*TASK DIRECTIONS*.
Count lines, not occurrences: give the number of lines holding the word "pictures", and nothing besides.
--- Start DATA SHOWN ---
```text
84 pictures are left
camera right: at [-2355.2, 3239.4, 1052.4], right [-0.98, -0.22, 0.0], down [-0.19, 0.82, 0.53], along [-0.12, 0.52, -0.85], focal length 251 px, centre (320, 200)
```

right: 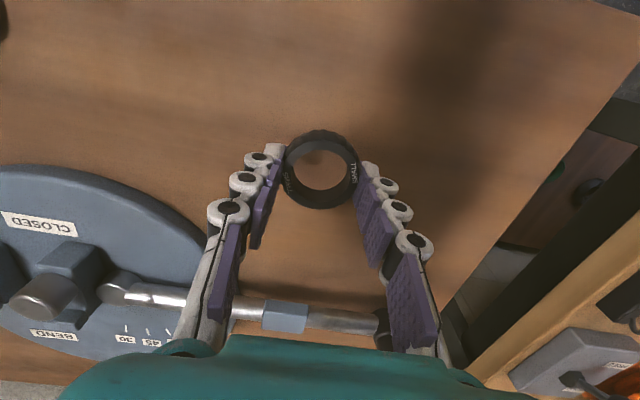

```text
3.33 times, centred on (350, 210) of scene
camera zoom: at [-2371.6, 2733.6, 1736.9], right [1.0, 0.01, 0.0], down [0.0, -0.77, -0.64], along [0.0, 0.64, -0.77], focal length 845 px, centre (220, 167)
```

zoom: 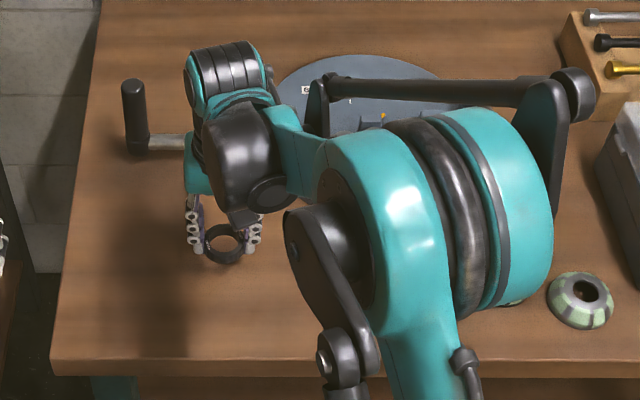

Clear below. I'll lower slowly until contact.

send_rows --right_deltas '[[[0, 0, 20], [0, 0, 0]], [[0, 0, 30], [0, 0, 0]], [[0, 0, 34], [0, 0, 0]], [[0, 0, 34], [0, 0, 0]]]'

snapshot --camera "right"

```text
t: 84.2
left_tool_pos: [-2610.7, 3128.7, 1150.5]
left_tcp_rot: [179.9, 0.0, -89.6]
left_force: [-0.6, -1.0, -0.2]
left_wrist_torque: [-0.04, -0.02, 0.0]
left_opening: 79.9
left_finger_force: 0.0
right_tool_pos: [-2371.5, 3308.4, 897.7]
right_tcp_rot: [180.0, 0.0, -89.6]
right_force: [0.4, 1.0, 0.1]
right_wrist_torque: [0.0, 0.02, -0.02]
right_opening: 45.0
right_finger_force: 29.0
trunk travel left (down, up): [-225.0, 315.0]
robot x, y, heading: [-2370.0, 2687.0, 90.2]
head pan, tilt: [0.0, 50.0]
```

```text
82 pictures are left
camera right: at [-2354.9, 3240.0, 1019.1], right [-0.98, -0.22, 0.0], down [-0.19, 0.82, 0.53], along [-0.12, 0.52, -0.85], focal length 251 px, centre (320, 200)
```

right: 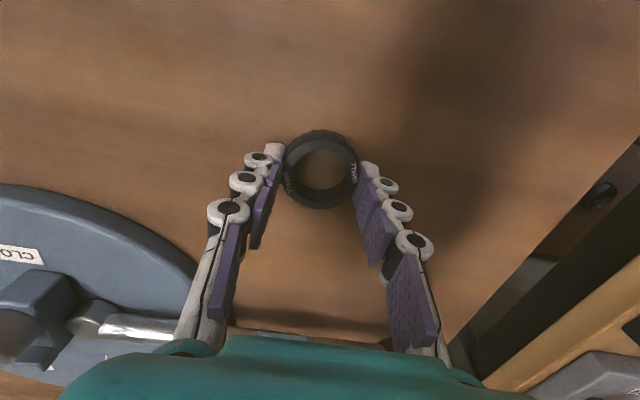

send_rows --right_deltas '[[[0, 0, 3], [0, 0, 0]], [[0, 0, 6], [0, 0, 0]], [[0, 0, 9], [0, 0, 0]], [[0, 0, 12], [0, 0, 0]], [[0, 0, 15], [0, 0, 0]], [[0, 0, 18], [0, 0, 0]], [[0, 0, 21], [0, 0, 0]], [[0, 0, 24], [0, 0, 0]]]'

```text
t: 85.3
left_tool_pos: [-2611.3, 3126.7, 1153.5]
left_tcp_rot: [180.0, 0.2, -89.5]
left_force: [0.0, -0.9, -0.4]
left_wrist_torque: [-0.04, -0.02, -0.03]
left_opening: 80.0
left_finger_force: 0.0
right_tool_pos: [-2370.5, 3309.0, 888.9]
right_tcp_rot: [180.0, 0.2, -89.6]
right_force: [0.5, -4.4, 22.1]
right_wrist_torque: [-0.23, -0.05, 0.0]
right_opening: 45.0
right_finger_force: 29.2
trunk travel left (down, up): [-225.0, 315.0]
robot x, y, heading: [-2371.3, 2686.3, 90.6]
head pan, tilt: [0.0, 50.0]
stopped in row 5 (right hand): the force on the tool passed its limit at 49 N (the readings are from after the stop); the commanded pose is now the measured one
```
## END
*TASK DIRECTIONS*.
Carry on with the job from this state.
--- End DATA SHOWN ---
*WORKED ANSWER*.
2